Passage given:
Secondly, it must be pointed out that the debates at the Vatican presented by the article have nothing, I repeat nothing, to do with removing priests from active ministry or protecting children. These issues were, and are, the responsibility of the local bishop. Rather they have to do with removing priests from the clerical state, a complex relationship of rights and responsibilities between the priest and the Church. To present this issue as if it were about protecting children is a gross misrepresentation.

As to the issue of bias on the part of the NYT. The first question is why is this news? These were events that happened 10-20 years ago. There is clearly a drum beat to keep this issue in the public eye and to attach responsibility to the pope. Then there is the issue of false reporting. I will give a few examples:

The office led by Cardinal Ratzinger, the Congregation for the Doctrine of the Faith, had actually been given authority over sexual abuse cases nearly 80 years earlier, in 1922, documents show and canon lawyers confirm. But for the two decades he was in charge of that office, the future pope never asserted that authority, failing to act even as the cases undermined the church’s credibility in the United States, Australia, Ireland and elsewhere.
The implication, of course, is that the congregation had the responsibility to initiate its own investigations, sending out agents like the FBI to root out abusive priests. The truth, however, is that the congregation could only handle cases that were sent to it by the bishops. No referral, no action. Indeed, Rome would not even know about the cases unless they were referred by the bishops. The Vatican is not the federal government with vast resources for law enforcement. One would be surprised at how small the staffs at the Vatican really are.
But the future pope, it is now clear, was also part of a culture of nonresponsibility, denial, legalistic foot-dragging and outright obstruction.
By this the NYT is implying that the pope, having full knowledge of the extent of the abuse, was actively involved in a cover-up to obstruct justice. Rather, everyone was slow to appreciate the extent of the problem and were struggling with a legal structure that was inadequate to the issue; a problem shared with public criminal law.

Your objective: How does the passage given go on? Write the next part.

Raw data:
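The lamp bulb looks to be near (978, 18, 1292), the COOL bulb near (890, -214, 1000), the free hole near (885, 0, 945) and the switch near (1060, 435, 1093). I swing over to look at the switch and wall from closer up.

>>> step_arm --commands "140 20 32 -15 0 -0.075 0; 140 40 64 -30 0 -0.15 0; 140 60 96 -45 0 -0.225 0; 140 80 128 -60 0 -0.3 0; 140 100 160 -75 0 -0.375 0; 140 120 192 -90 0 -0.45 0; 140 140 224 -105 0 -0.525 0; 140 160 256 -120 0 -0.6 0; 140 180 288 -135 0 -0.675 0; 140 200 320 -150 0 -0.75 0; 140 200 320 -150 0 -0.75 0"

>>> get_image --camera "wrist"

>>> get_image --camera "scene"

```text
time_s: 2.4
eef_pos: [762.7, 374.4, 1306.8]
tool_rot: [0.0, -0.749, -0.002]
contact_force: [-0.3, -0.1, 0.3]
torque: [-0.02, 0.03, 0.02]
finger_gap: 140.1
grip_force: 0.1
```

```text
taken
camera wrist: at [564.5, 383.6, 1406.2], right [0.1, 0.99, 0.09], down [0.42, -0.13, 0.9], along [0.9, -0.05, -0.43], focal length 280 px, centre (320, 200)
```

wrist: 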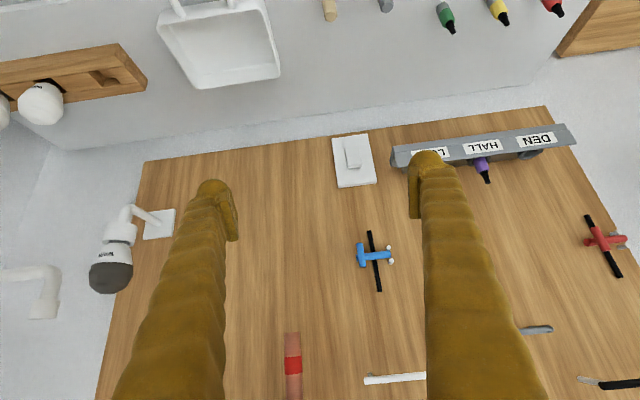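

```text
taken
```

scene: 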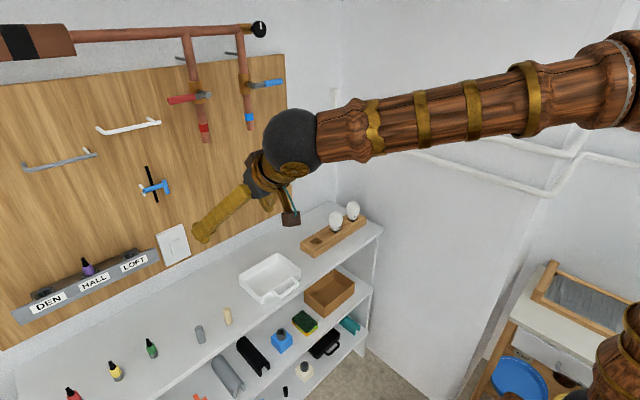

Answer to the problem:
During this period, the three dozen staff members working for Cardinal Ratzinger at the Congregation for the Doctrine of the Faith were busy pursuing other problems. These included examining supernatural phenomena, like apparitions of the Virgin Mary, so that hoaxes did not “corrupt the faith,” according to the Rev. Brian Mulcahy, a former member of the staff. Other sections weighed requests by divorced Catholics to remarry and vetted the applications of former priests who wanted to be reinstated. …

As Father Gauthé was being prosecuted in Louisiana, Cardinal Ratzinger was publicly disciplining priests in Brazil and Peru for preaching that the church should work to empower the poor and oppressed, which the cardinal saw as a Marxist-inspired distortion of church doctrine. Later, he also reined in a Dutch theologian who thought lay people should be able to perform priestly functions, and an American who taught that Catholics could dissent from church teachings about abortion, birth control, divorce and homosexuality.

Notice the size of the staff, three dozen, to handle the doctrinal work of a church of over 1 billion members. Then notice how the implication is being made that the congregation was being negligent on the issue of priest abuse because is was busy with unimportant "supernatural phenomena" and other issues, persecuting innocent theologian while ignoring abusive priests. Rather, these other issues of a theological nature are the primary responsibility of the congregation. It is the responsibility of the bishops to discipline their priests. The congregation only gets involved in the limited question of reduction from the clerical state when it is referred by a bishop. And yes, there is, rightly, the question of following canon law. What those bishops who are now trying to shift the blame to Rome were trying to do was avoid the hard work of following the law, wanting to take a short-cut through a simple administrative act. This might be appealing until you raise the question of justice for falsely accused priests. But what are a few ruined lives in exchange for good PR?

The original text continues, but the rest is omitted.